**Document passage:**
## Begin
Napoleon Dynamite

Jim Daze

Well-known member
This is a funny film, it's a bit like Rushmore crossed with Ghostworld meets Revenge Of The Nerds.
The lead character Naploeon looks like someone you would see hanging out in Hoxton but without the irony and wears these incredible snowboot/trainer hybrids. It's basically an attack conformity in praise of the geek, who wins out.

I laughed out loud on several occasions and have watched it a couple of times since.
Anyone that lives in East London, you can get crisp promo copies on road for a fiver.

The U.S. school system always looks harsh in these kind of film, all that emphasis on teams and winning etc, culiminating in this end of year dance.
I love to know how any of the U.S posse out there survived this experience. ;)
 

stelfox

Beast of Burden
i watched this last night - i was in stitches almost all of the way through it, especially during the martial arts class and the dance scene. great stuff.
napoleon actually really reminds me of a guy i used to work with who i once observed eating three entire chocolate oranges during his lunchbreak. when i asked him why, he replied: "to see if i could."
 

stelfox

Beast of Burden
no one's really gotten to the bottom of this. the director, jared hess, reckons he met someone who went by that name in chicago while he was on a mission for the church of jesus christ and the latter-day saints - hess is a momon, as it happens.
 
Last edited:

rewch

Well-known member
deep unreconstructed joy

saw it on saturday with my american gf who found it almost unbearable because too accurate (but loved it)...with a bit of distance i found it absolutely superb...but i'm sure i read in one review that there was a fifteen minute scene after the credits...was my cinema shite or is my memory shite?
 

ambrose

Well-known member
:eek:

???? wtf this is the worst film i have ever seen!
## End
**Data:**
## Begin
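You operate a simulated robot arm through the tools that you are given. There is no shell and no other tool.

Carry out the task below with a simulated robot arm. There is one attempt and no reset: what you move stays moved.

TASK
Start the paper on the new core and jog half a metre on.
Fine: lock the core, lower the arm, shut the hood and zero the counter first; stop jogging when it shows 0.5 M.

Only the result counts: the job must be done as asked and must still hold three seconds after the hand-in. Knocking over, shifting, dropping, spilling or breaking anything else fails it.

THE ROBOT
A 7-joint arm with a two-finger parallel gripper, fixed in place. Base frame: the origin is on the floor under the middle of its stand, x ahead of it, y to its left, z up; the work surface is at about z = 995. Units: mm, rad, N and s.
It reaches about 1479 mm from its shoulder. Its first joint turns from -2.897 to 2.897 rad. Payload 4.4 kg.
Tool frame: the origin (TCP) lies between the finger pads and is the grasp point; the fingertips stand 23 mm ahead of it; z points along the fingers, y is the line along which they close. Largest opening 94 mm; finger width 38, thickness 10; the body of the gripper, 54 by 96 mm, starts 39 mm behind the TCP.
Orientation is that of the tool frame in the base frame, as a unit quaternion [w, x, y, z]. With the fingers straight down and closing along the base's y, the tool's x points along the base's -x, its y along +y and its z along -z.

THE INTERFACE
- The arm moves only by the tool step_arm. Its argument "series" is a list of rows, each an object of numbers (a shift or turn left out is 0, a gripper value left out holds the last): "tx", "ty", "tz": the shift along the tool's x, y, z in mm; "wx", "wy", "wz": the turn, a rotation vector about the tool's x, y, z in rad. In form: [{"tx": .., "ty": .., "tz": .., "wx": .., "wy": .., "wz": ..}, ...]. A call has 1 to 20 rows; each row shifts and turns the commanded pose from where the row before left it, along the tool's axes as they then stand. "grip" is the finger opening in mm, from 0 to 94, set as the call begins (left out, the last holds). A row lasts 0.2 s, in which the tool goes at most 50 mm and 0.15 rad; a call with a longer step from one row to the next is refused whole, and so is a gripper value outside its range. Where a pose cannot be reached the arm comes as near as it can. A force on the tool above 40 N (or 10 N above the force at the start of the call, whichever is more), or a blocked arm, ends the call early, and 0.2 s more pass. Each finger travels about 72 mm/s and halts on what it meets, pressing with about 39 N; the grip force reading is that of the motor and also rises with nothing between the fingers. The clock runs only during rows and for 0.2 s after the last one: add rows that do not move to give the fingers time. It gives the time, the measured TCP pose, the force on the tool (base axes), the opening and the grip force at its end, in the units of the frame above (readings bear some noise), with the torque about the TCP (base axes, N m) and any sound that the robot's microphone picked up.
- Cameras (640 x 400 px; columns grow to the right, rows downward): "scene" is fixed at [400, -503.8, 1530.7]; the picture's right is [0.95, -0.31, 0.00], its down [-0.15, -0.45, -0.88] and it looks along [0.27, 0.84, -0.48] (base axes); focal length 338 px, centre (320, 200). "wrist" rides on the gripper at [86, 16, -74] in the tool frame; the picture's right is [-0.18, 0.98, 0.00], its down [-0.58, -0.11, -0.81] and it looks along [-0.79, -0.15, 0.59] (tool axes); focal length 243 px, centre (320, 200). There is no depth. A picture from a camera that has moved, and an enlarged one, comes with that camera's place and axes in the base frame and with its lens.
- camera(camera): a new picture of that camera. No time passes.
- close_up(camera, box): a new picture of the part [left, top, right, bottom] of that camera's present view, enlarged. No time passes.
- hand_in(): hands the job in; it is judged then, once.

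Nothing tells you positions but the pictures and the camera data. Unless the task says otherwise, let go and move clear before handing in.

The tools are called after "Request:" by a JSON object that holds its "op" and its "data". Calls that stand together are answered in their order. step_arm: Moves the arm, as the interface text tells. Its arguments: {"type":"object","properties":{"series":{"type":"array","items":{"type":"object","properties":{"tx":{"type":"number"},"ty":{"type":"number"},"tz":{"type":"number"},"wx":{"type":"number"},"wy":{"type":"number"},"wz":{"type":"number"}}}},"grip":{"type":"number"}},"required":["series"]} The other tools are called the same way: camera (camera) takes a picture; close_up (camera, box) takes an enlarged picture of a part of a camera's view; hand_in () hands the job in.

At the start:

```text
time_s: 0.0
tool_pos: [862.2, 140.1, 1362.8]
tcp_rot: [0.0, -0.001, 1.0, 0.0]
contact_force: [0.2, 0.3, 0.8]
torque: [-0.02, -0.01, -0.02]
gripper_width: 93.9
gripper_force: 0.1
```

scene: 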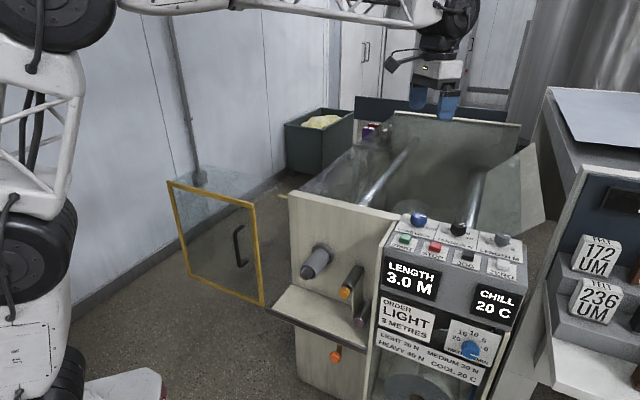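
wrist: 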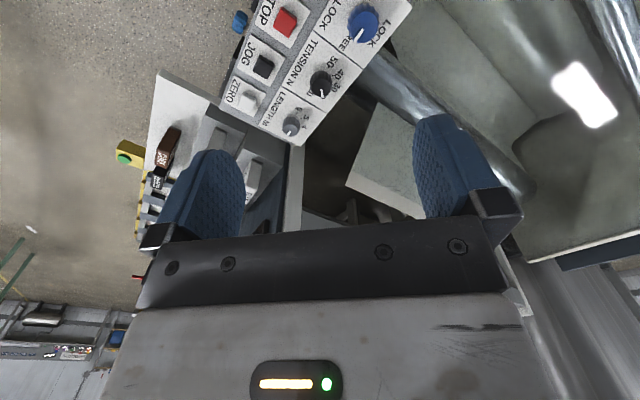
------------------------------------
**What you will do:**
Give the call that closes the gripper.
## End
**What you will do:**
a) Transcribe word for word the lines from the one holding "Fine: lock the" through the one holding "Tool frame: the". Include both, and add nothing.
b) Keep the document passage going from its last sentence.

**Task-by-task outputs:**
a)
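Fine: lock the core, lower the arm, shut the hood and zero the counter first; stop jogging when it shows 0.5 M.

Only the result counts: the job must be done as asked and must still hold three seconds after the hand-in. Knocking over, shifting, dropping, spilling or breaking anything else fails it.

THE ROBOT
A 7-joint arm with a two-finger parallel gripper, fixed in place. Base frame: the origin is on the floor under the middle of its stand, x ahead of it, y to its left, z up; the work surface is at about z = 995. Units: mm, rad, N and s.
It reaches about 1479 mm from its shoulder. Its first joint turns from -2.897 to 2.897 rad. Payload 4.4 kg.
Tool frame: the origin (TCP) lies between the finger pads and is the grasp point; the fingertips stand 23 mm ahead of it; z points along the fingers, y is the line along which they close. Largest opening 94 mm; finger width 38, thickness 10; the body of the gripper, 54 by 96 mm, starts 39 mm behind the TCP.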

b)
i have never walked out of a cinema before, but had to leave this after 30 mins. it was completwely devoid of any humour, it sort of looked like some sort of pisspoor student rag "high school geek" skit. THe portaits of the characters in the film make "Saved by the Bell" look like a well observed, subtle take on the "jock", "nerd" etc etc.

It bears no resemblance to a Wes Anderson film. It may be that that was the effect the film makers wanted to achieve, but boy did they ever fail.
 

rewch

Well-known member
ambrose said:
:eek:

???? wtf this is the worst film i have ever seen!

...but had to leave this after 30 mins. it was completwely devoid of any humour...

It bears no resemblance to a Wes Anderson film. It may be that that was the effect the film makers wanted to achieve, but boy did they ever fail.

wtf??? same film???

wes anderson???

no humour??? was it meant to be a wes anderson film???

que?
 

stelfox

Beast of Burden
i always find it amusing that people say they walked out after half an hour and then claim to a worthwhile opinion!
the funny thing is that the "i walked out" argument is always strengthened by how *little* the viewer actually saw of the film; "i bailed after 5 minutes" being more of a condemnation than "i'd had enough after an hour".


i haven't read a single word in my life. books are shit.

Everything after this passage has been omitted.